The Galerie Mitterrand is delighted to announce a new solo exhibition of British artist Gary Webb in Paris.
Gary Webb belongs to a generation of British sculptors coming after the prestigious artists of the New British Sculpture group of the 1980s (with Tony Cragg, Richard Deacon, Anish Kapoor, etc.) and the Young British Artists of the 1990s (Damien Hirst, Sarah Lucas, Rachel Whiteread, etc.). Webb is therefore both the heir to this golden age of British sculpture, and one of its main practitioners today. Since his studies at Goldsmiths College in London in the late 1990s, Gary Webb has become known for his hybrid sculptures combining historical, cultural and material references with great liberty. His sculptures are characterized by their unexpected and contrasting compositions, part abstract, part figurative, at once geometric and organic, combining modernist references and kitsch decorative motifs. These apparent contradictions, which coexist in an unsettling and almost humorous fashion, find their harmony in the joyous, colourful and playful aesthetic that is Gary Webb’s. His sculptures are made from an amazing aggregate of modern-day artisanal and industrially-produced resources. The variety of materials used (steel, aluminium, copper, Plexiglas, plastic, glass, wood, marble, neon, etc.) and the care given to their assembly and finish is not unlike the production methods used with objects of contemporary design.

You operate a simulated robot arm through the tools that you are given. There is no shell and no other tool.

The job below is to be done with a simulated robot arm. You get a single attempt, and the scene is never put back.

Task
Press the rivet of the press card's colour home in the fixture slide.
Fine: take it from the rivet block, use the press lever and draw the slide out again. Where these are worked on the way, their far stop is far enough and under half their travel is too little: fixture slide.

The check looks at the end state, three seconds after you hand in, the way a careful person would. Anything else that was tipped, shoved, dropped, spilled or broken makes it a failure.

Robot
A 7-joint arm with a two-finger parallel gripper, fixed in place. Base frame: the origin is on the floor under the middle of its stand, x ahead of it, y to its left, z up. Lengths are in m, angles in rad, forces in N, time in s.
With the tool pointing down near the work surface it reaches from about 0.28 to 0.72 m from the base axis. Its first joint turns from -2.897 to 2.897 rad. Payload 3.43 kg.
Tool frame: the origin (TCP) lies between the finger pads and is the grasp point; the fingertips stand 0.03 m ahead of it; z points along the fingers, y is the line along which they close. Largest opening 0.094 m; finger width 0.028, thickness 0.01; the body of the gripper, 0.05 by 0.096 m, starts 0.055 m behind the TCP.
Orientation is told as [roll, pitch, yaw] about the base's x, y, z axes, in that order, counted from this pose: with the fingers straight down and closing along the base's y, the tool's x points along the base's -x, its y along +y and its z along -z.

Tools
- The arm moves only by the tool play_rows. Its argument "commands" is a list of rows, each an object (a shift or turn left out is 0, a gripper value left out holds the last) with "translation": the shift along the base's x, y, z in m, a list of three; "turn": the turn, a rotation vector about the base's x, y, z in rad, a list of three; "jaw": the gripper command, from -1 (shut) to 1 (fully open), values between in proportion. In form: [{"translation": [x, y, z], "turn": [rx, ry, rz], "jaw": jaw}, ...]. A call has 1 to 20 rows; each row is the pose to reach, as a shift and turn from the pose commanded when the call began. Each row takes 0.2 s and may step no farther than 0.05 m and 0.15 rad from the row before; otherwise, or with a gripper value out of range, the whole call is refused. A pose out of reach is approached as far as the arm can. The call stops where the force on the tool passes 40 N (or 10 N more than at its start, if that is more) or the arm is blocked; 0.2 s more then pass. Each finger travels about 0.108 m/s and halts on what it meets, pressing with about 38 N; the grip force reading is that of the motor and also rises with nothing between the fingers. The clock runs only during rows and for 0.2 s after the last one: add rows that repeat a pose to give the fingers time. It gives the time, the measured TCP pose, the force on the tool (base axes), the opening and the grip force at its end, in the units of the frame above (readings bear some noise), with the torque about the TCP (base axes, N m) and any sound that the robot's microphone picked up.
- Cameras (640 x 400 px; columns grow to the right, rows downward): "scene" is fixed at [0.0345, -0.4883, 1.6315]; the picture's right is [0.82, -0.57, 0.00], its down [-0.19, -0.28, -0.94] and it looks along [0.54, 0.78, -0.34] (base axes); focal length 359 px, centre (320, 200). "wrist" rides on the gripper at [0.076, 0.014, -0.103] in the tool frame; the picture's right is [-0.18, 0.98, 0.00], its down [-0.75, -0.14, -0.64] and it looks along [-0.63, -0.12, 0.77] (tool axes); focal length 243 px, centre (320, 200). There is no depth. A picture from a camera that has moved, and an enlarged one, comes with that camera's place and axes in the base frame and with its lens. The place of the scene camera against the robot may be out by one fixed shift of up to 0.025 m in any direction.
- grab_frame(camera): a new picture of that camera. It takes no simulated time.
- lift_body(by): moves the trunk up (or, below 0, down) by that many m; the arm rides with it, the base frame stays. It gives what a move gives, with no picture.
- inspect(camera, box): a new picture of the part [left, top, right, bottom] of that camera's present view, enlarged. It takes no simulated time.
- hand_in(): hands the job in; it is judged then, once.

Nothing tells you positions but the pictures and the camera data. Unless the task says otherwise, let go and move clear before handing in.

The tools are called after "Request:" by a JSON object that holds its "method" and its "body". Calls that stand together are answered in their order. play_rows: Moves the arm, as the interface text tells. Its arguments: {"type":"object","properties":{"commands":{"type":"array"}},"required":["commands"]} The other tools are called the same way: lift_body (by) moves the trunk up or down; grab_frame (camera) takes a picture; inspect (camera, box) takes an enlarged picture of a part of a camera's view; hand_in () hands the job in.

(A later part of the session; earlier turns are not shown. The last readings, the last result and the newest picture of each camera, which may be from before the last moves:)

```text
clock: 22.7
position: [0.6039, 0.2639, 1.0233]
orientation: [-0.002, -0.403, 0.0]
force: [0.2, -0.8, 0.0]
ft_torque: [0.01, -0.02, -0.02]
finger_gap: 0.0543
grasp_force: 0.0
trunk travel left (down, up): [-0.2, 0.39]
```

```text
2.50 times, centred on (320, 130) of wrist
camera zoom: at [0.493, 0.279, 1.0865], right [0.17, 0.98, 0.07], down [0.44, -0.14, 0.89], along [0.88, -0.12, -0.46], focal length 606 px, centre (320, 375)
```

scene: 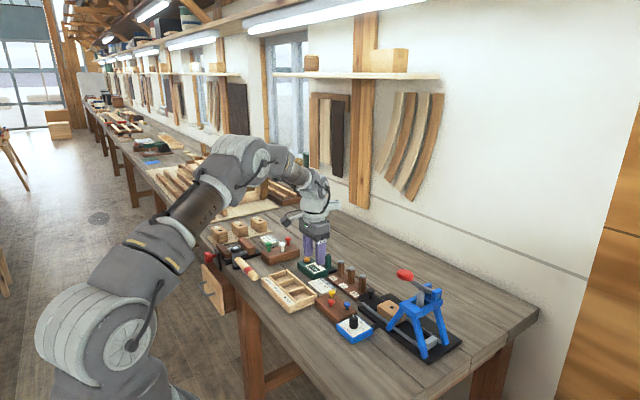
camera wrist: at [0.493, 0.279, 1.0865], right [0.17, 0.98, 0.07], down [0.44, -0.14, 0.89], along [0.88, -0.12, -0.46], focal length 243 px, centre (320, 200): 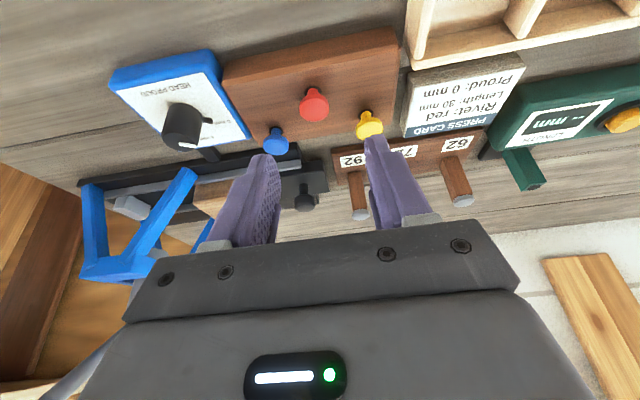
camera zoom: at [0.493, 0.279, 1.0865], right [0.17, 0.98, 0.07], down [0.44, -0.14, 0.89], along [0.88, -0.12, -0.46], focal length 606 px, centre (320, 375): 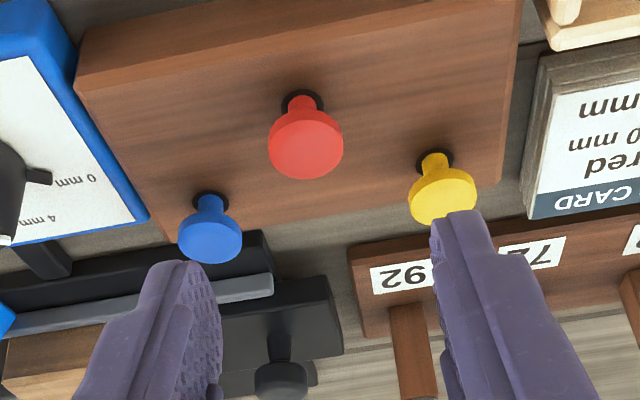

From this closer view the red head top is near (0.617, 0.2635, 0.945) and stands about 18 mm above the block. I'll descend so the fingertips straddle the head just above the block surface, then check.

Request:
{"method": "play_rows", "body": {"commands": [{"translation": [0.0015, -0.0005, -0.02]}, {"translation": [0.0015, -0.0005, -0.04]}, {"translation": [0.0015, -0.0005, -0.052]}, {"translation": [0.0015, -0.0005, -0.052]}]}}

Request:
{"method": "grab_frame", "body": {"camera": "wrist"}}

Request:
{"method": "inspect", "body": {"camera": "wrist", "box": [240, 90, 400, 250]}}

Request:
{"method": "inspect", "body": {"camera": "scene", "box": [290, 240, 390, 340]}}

For his exhibition Travel Bubble at the Galerie Mitterrand, Gary Webb is presenting an ensemble of works, including two new sculptures — made from cast aluminium and covered in lacquered paint — that not only resemble colourful abacuses but garish fantastical totems. Visitors can also discover two recent mural works that bear witness to the artist’s ongoing material research and exploration. In Blue face (2017), Gary Webb developed his work in the manner of stained glass or a piece of marquetry, by assembling various coloured materials, both opaque, translucent and shiny. Travel Bubble (2018), a kind of vortex of a time machine that travels through time or space, is an exuberant work that combines the use of chrome-plated aluminium and latex, in which pigments are freely diluted. Finally, visitors can see a series of sculptures, realized in 2009, which embody on a smaller scale, the codes characteristic of the artist’s work: play, instability, juxtaposition, contrast and evocative titles, etc.
Gary Webb was born in Dorset, Hampshire, in the UK in 1973. He currently lives and works in London. A graduate of Goldsmiths College London, his work has been the subject of several solo exhibitions, notably at Le Consortium, Dijon in 2005 and deCordova Sculpture Park and Museum, Massachusetts, in the US in 2012, or more recently at the Bloomberg Space in London (2014). He also participated in the 2011 exhibition Modern British Sculpture at the Royal Academy of Arts in London. His works are also presented in the collections of the Tate Gallery and the Arts Council of London, the S.M.A.K. in Ghent, Belgium, and in France at the Musée Départemental d’Art Contemporain in Rochechouart and at Carquefou, as part of the Fonds régional d’art contemporain (Regional Contemporary Art Fund) of the Pays de la Loire region.